I haven’t gone out much lately. One activity I can do at home is to watch a favorite movie with a commentary track. There’s something special about watching a beloved film once again while someone tells you interesting facts about it. I recommend the experience.
(I suppose I shouldn’t even have to say this, but you should watch the movie with the conventional soundtrack before listening to the commentary.)
It was through commentaries that I discovered how John Ford framed his shots. Stephen Prince’s commentary on Ikiru helped me better understand Japanese culture, and through that, the film. And a commentary showed me how Ernst Lubitsch mixed comedy and drama in To Be or Not to Be.
The Criterion Collection invented the commentary track in 1984 with their Laserdisc release of King Kong. Once DVDs became popular, commentary became expected on most discs.
There are two kinds of commentaries: filmmaker and scholar. In a filmmaker commentary, you usually have the director, and maybe some collaborators, talking about the picture. In a scholar commentary, one or more film historians do the talking. I generally prefer scholar commentaries; critics and academics generally understand an artist’s work better than the artist. There are, of course, exceptions.
Now comes the sad news: Outside of your own DVD and Blu-disc collections, you’ll have trouble listening to one of these commentaries. Renting discs aren’t easy anymore, and you may end up with a stripped down disc with little or no extras.
As far as I know, the Criterion Channel is the only movie-streaming service that offers commentary tracks. The list is large (apparently 268 titles), but it’s confusing. Look for the movies with the word Commentary under the title.
Not everything that has a commentary on disc has it on the Channel. As I write this, you can stream both Kurosawa’s High and Low and the Marx Brothers’ Duck Soup from Criterion, but the excellent commentaries on both of them are missing.
Speaking of missing commentaries, Criterion is sitting on a lot of them. Before DVDs, Criterion released many Hollywood films on Laserdisc, often with excellent commentaries. Many of these commentaries have never been released in any other format. These include Bad Day at Black Rock, From Russia With Love, High Noon, It’s a Wonderful Life, and She’s Gotta Have It (the original black and white version).

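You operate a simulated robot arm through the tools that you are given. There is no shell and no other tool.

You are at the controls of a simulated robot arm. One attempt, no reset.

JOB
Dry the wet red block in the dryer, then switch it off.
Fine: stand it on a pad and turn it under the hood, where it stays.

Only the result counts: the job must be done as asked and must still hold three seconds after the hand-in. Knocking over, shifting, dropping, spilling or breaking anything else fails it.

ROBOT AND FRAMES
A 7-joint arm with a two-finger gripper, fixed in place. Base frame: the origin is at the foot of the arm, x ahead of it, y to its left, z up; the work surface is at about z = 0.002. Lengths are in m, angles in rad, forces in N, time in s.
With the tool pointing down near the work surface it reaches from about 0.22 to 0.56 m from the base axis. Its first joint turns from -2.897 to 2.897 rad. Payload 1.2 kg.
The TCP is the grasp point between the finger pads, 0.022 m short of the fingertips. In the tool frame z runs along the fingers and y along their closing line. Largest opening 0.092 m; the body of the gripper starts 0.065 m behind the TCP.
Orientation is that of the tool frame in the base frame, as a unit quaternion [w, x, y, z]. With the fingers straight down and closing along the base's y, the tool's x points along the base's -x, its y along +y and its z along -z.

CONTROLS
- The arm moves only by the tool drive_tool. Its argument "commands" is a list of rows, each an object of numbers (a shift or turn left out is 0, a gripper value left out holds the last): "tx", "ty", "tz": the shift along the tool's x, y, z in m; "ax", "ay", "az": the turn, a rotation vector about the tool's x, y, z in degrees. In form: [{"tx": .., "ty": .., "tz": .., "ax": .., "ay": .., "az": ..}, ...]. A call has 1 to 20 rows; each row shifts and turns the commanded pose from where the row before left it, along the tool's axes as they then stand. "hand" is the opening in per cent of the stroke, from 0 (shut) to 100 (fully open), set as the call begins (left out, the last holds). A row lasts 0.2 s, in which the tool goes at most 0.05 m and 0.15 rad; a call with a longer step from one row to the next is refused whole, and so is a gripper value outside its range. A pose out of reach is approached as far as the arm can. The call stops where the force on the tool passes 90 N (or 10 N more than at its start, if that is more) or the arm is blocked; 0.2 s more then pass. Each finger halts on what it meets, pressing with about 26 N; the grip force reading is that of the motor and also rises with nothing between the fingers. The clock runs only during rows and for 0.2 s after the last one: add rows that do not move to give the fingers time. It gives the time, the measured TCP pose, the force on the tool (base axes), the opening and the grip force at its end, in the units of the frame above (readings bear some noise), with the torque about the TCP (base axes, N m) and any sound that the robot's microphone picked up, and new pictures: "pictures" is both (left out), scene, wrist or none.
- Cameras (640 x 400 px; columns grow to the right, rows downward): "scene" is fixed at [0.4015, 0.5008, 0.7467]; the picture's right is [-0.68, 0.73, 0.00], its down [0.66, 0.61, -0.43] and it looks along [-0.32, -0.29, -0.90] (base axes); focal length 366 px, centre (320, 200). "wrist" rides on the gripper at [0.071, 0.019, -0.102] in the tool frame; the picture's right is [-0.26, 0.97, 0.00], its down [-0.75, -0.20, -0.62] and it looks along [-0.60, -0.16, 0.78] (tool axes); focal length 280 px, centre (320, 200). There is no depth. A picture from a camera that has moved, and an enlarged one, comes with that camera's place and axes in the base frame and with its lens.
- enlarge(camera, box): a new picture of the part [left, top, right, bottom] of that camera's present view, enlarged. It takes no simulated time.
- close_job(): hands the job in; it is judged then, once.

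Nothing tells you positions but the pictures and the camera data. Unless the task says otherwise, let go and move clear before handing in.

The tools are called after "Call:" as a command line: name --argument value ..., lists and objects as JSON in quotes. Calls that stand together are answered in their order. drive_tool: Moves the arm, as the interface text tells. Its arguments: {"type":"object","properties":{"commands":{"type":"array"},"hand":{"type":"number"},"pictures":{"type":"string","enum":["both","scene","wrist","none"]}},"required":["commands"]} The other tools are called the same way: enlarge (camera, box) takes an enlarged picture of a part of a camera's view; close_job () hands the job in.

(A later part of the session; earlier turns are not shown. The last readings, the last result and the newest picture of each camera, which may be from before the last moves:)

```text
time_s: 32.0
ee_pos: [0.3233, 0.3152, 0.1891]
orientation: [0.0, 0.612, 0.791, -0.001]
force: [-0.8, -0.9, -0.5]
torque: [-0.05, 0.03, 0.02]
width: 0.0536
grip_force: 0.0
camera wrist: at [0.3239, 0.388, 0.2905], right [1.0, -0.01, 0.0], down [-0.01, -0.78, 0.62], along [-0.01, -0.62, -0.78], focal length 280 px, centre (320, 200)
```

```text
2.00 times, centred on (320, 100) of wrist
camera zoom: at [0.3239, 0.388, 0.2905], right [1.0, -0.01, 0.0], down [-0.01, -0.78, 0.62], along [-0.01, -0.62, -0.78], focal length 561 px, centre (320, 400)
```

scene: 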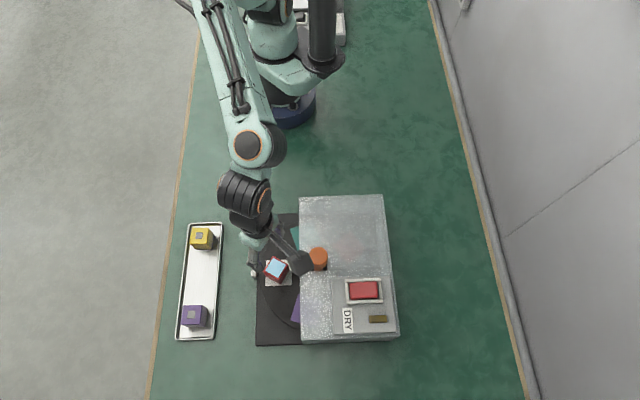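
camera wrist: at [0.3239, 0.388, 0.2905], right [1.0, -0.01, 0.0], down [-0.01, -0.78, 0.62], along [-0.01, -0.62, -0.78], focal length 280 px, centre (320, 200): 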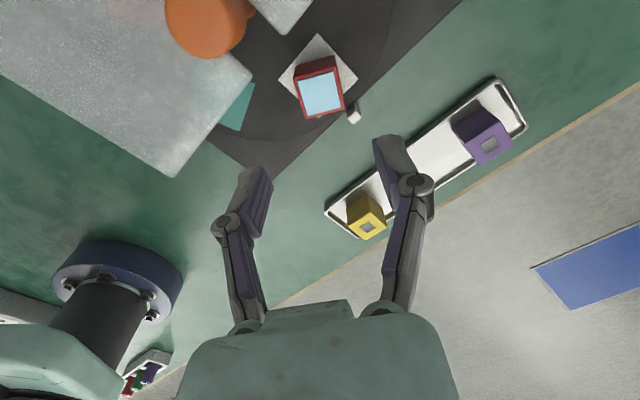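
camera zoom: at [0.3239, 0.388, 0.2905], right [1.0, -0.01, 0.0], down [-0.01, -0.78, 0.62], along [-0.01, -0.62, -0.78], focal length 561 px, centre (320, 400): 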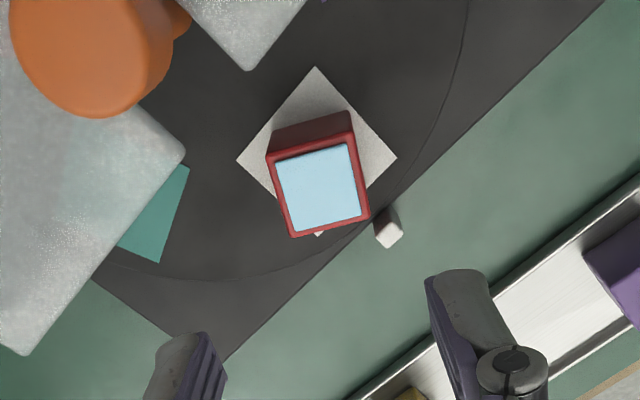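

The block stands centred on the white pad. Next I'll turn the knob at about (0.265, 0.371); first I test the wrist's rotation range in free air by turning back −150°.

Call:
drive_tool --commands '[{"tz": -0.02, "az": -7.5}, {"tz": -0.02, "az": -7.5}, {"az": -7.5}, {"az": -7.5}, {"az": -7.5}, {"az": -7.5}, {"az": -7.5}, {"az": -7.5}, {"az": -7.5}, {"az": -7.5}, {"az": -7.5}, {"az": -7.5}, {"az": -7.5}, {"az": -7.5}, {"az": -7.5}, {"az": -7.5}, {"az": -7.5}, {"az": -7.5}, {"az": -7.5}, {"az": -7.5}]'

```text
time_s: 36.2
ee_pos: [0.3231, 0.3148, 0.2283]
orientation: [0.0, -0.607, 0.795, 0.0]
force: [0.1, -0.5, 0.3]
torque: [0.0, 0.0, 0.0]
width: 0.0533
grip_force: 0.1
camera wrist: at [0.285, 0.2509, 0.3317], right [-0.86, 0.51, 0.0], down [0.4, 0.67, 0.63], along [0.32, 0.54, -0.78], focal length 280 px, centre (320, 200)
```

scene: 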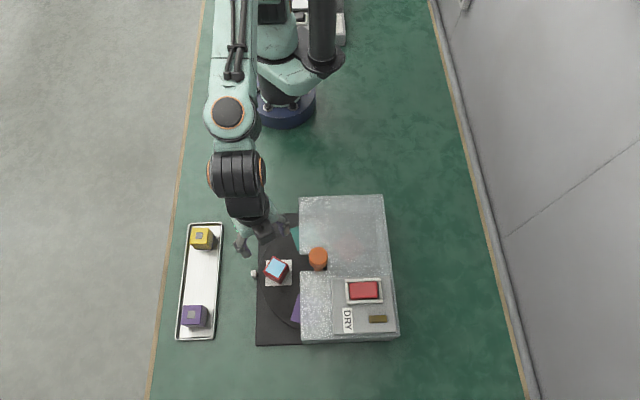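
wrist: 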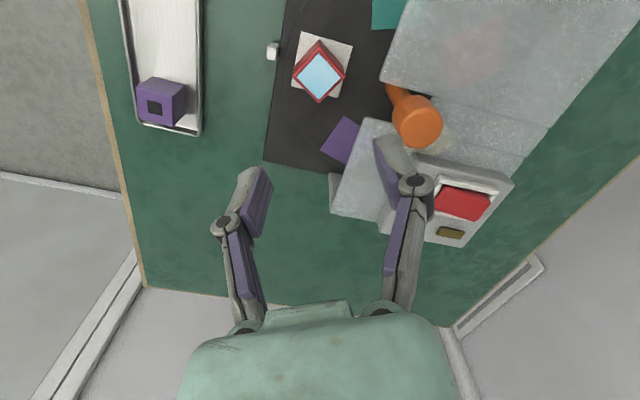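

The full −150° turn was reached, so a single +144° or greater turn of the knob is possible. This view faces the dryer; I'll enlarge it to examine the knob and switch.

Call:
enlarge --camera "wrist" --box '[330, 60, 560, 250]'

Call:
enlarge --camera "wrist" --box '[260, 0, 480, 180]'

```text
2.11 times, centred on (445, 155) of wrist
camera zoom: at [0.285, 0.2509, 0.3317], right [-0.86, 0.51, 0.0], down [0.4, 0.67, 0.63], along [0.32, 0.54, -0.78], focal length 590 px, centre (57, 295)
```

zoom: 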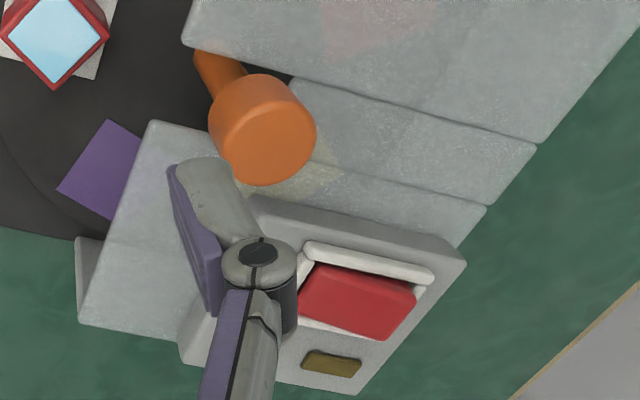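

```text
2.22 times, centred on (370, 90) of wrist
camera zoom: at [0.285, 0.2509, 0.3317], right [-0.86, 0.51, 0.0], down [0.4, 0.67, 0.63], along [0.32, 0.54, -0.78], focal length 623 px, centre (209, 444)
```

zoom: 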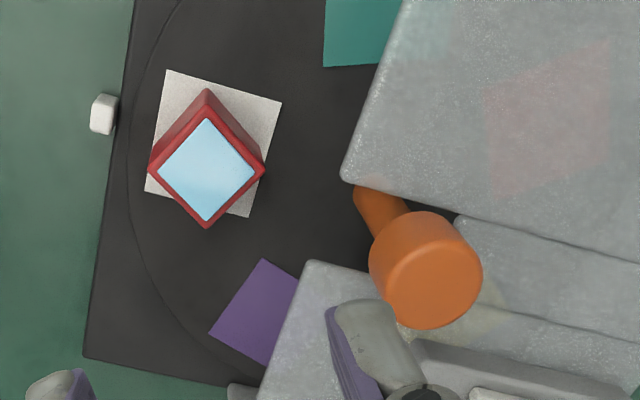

The list also includes that very first commentary, King Kong, although they briefly made it available awhile back.
Here are just a few of my favorite commentaries. Those not streaming commentary on the Criterion Channel are marked with an asterisk (*).
- The Circus
- *The General
- *The Good, the Bad, and the Ugly
- *The Grapes of Wrath
- *My Darling Clementine
- Sullivan’s Travels
- To Be or Not to Be
If you have your own favorite commentary tracks, enter them in the comments below.
2 thoughts on “Commentary tracks: Another way to enjoy your favorite movies”
And for another kind of film commentary check out “Trailers From Hell” where filmmakers and others comment on a film and its trailer while the coming attraction plays (you can turn the commentary off). They also host a terrific podcast, “The Movies That Made Me” where filmmakers talk about the movies they grew up loving and what they are watching now, with filmmakers Joe Dante and Josh Olson as hosts. https://trailersfromhell.com/
Seven Samurai! I liked the film after watching it once; but really appreciated and liked it more after watching with a commentary track.